What men call their "me" is what they have the strongest and most compelling urge to care for. (Bayley 1976: 151)
For me, this seems to be the collection of text files I have stored in a special folder titled "Sahtel" [
(desktop) drawer].
Hence the "I" is this nuclear self - which might, perhaps, more accurately be termed "selfing" rather than "self" - whose activity is that of an organism which enables it to respond to itself as an object distinct from other objects and to respond to other objects so as to maintain and perpetuate its own distinctive existence. "Selfing" is something an organism does, just as breathing and digesting. The self, for James, is a doing, not a being. (Bayley 1976: 154)
An interesting idea: #self as a process, not an essence.

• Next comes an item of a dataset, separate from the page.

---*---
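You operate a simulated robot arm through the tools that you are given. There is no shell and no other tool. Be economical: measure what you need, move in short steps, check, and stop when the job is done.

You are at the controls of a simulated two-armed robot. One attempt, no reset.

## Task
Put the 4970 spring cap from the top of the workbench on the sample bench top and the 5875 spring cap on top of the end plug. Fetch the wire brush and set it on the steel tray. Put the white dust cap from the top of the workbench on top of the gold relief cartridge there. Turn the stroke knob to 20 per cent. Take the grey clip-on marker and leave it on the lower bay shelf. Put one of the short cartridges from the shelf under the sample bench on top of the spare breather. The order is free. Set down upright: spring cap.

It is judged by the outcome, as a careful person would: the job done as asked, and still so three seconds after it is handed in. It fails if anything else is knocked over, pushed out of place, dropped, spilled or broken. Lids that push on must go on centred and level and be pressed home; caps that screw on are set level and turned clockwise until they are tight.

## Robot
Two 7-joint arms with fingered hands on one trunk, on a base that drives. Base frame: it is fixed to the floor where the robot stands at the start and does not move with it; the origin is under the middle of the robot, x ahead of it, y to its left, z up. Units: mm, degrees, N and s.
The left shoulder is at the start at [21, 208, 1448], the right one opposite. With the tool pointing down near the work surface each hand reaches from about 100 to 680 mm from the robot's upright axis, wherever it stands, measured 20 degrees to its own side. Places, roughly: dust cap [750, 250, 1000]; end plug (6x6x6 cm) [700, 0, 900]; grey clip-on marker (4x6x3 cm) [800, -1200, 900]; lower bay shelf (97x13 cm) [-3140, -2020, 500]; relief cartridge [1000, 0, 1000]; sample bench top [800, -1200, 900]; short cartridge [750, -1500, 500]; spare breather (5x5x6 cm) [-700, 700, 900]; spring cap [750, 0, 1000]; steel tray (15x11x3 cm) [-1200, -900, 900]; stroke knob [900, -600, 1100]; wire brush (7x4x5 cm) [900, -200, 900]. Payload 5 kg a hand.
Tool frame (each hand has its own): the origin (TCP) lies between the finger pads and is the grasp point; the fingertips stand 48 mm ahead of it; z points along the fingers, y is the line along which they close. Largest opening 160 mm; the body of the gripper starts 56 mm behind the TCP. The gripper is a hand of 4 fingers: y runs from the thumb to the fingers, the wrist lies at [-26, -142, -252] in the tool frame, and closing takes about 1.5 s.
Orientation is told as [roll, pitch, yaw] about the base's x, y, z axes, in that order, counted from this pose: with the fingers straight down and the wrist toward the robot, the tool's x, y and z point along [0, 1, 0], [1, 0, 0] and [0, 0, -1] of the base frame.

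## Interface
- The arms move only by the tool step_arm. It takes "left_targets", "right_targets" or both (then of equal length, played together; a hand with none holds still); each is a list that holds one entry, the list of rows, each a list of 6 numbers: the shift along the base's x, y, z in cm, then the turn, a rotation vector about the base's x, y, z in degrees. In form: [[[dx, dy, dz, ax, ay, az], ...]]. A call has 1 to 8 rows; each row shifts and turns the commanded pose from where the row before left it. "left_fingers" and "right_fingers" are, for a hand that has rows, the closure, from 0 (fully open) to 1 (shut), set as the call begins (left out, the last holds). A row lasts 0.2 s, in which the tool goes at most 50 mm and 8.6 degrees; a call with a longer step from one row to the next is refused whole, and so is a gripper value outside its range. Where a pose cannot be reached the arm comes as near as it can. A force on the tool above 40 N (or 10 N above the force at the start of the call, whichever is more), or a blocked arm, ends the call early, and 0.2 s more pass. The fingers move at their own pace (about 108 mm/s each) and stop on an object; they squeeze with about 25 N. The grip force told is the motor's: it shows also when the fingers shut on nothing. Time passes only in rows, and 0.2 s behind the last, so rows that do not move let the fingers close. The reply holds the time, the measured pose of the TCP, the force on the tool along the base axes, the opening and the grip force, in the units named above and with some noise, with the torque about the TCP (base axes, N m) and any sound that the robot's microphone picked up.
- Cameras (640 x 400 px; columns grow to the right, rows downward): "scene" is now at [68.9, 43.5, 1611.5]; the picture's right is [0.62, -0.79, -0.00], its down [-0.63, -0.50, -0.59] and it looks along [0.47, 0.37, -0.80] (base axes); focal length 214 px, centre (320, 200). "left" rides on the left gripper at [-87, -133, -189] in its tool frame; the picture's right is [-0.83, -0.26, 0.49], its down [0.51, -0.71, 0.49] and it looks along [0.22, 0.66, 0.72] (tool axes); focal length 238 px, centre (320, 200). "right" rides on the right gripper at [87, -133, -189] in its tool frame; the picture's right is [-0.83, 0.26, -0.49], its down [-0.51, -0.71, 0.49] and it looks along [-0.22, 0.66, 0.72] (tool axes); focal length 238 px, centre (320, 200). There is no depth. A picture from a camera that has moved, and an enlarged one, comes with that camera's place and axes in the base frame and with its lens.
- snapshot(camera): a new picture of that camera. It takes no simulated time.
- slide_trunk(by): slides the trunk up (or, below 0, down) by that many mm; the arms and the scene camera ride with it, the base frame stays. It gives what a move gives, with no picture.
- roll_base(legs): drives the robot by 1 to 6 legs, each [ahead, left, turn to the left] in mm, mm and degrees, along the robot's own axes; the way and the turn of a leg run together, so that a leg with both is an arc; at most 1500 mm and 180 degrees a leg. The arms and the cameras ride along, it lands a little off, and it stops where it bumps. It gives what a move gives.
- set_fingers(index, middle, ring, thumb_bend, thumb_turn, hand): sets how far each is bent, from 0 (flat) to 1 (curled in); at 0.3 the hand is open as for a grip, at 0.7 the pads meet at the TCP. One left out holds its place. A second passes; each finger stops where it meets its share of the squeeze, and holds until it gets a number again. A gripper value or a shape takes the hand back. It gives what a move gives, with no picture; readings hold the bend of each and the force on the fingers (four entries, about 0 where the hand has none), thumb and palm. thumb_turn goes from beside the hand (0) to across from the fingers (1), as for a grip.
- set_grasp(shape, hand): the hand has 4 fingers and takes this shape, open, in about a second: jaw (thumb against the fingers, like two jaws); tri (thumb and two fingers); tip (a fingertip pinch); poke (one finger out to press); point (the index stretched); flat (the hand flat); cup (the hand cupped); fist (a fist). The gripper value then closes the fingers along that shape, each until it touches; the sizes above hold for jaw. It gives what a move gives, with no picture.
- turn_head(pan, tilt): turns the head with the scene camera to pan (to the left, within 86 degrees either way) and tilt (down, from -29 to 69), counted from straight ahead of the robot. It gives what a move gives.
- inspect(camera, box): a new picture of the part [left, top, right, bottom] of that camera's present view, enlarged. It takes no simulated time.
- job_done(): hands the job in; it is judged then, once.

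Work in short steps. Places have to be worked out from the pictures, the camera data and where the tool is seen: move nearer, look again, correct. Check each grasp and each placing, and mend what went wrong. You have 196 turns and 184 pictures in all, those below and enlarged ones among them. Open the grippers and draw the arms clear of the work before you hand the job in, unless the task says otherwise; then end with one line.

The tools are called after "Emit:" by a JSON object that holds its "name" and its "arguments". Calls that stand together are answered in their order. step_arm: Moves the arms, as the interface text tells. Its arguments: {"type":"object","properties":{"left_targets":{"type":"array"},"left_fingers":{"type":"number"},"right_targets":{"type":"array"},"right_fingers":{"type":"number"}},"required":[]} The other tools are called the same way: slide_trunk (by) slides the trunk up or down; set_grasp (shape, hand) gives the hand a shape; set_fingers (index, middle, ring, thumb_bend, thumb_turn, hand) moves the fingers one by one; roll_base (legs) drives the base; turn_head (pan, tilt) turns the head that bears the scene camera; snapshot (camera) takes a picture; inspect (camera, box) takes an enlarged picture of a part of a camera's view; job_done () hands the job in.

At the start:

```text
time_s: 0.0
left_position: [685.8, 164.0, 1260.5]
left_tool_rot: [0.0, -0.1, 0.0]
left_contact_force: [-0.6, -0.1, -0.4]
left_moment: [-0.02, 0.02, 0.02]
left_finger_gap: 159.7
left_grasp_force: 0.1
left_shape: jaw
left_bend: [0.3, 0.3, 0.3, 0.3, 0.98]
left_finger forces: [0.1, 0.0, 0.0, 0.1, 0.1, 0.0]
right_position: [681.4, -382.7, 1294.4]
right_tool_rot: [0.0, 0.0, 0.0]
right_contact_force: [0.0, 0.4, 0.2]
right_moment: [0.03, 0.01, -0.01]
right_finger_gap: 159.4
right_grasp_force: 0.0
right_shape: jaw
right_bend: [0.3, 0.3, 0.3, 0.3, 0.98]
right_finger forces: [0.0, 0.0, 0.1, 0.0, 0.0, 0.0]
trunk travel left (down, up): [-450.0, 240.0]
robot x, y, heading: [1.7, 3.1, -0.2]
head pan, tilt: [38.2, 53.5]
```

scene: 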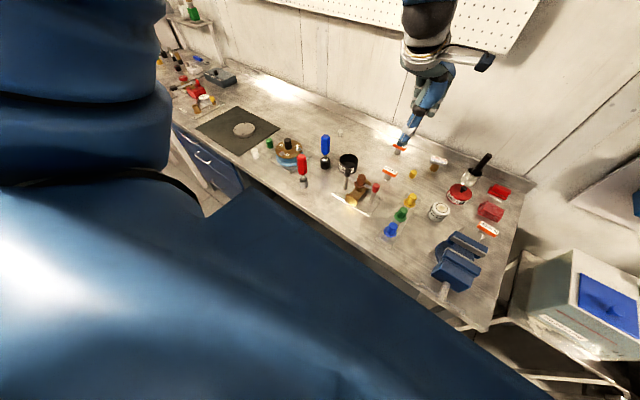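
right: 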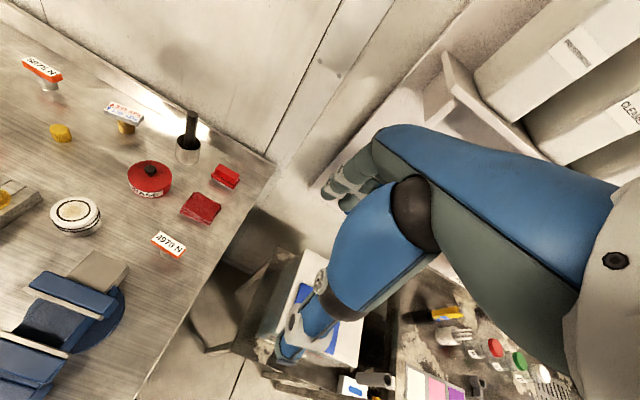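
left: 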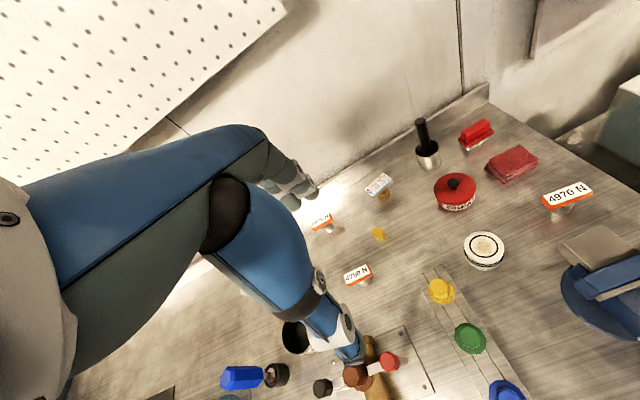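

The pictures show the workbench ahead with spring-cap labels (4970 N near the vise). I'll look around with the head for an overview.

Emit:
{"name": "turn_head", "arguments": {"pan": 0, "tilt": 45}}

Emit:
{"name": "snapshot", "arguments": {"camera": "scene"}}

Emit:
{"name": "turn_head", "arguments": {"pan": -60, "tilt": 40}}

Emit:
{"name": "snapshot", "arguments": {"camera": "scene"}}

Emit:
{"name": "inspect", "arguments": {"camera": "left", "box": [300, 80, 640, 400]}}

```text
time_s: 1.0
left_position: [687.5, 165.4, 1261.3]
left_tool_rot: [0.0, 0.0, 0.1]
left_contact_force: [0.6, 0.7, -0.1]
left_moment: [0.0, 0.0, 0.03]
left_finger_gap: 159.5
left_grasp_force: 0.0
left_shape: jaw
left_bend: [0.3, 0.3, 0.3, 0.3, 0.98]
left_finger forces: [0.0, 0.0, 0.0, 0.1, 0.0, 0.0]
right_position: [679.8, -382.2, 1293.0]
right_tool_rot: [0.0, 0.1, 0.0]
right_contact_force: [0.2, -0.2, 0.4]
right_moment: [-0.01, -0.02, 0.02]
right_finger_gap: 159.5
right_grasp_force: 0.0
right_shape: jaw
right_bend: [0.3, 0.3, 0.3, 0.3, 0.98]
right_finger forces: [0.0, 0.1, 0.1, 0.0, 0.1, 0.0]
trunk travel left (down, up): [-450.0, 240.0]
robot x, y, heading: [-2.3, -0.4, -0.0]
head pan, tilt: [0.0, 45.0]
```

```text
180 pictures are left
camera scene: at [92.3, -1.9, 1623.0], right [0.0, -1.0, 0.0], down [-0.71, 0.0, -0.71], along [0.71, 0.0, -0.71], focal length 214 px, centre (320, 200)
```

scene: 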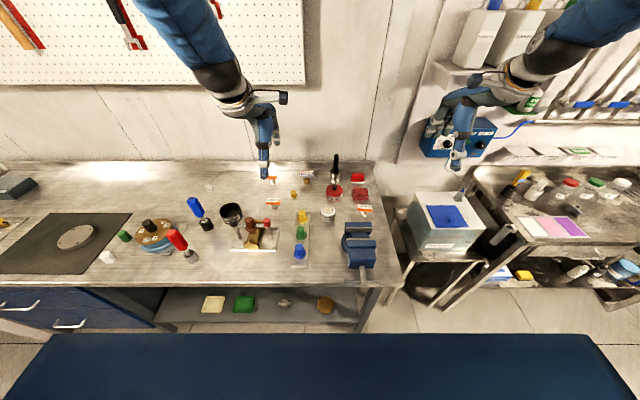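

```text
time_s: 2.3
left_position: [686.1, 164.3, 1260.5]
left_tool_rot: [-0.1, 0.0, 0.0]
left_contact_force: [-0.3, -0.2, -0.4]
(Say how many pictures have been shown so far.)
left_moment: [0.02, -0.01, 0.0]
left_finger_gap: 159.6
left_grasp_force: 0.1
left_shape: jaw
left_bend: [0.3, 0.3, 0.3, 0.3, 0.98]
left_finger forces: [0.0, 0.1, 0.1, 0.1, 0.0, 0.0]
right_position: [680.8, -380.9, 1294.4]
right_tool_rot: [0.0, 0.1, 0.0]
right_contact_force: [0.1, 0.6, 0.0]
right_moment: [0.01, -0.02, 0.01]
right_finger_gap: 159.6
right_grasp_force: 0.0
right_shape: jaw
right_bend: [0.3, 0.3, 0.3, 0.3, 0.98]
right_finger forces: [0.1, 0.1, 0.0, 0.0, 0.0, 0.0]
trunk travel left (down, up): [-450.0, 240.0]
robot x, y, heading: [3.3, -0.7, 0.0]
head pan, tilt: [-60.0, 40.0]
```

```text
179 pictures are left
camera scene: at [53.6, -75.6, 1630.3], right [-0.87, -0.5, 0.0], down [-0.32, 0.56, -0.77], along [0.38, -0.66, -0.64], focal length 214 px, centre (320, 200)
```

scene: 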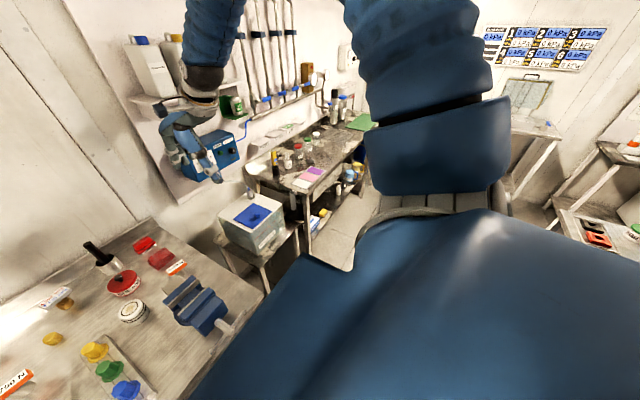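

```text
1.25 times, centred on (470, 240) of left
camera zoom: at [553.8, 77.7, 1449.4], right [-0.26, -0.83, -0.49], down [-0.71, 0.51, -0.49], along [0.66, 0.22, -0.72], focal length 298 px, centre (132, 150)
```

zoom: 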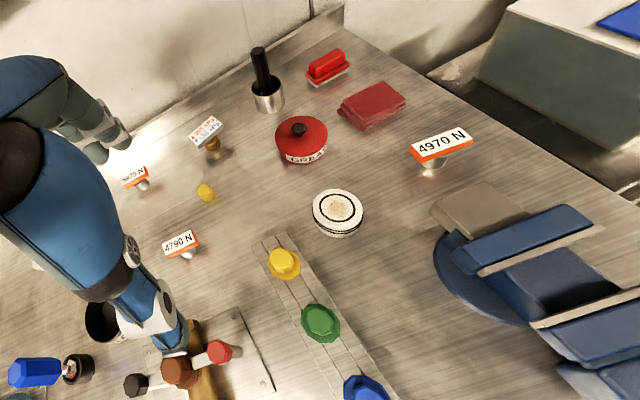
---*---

The term "selfing" suggests itself for two reason. One, the activities to which the term refers are felt by us, according to James, as the "source of effort and attention," as the agent of decision and action, as the very core and center of the self. Two, these activities, which we feel as the very core and center of the self, are a process - a process, moreover, which determines what we shall perceive and what (i.e., what kind of matieral and social selves) we shall be. The term "selfing" aptly connotes the active, processional nature of what, at core, we are. (Bayley 1976: 154)
This contention could even be supplanted with the notion that every remembering is a re-rembering (or re-writing or re-contructing of that memory). That is,
selfing could label the activity of selfhood, the Ouspenskyan self-remembering, for example.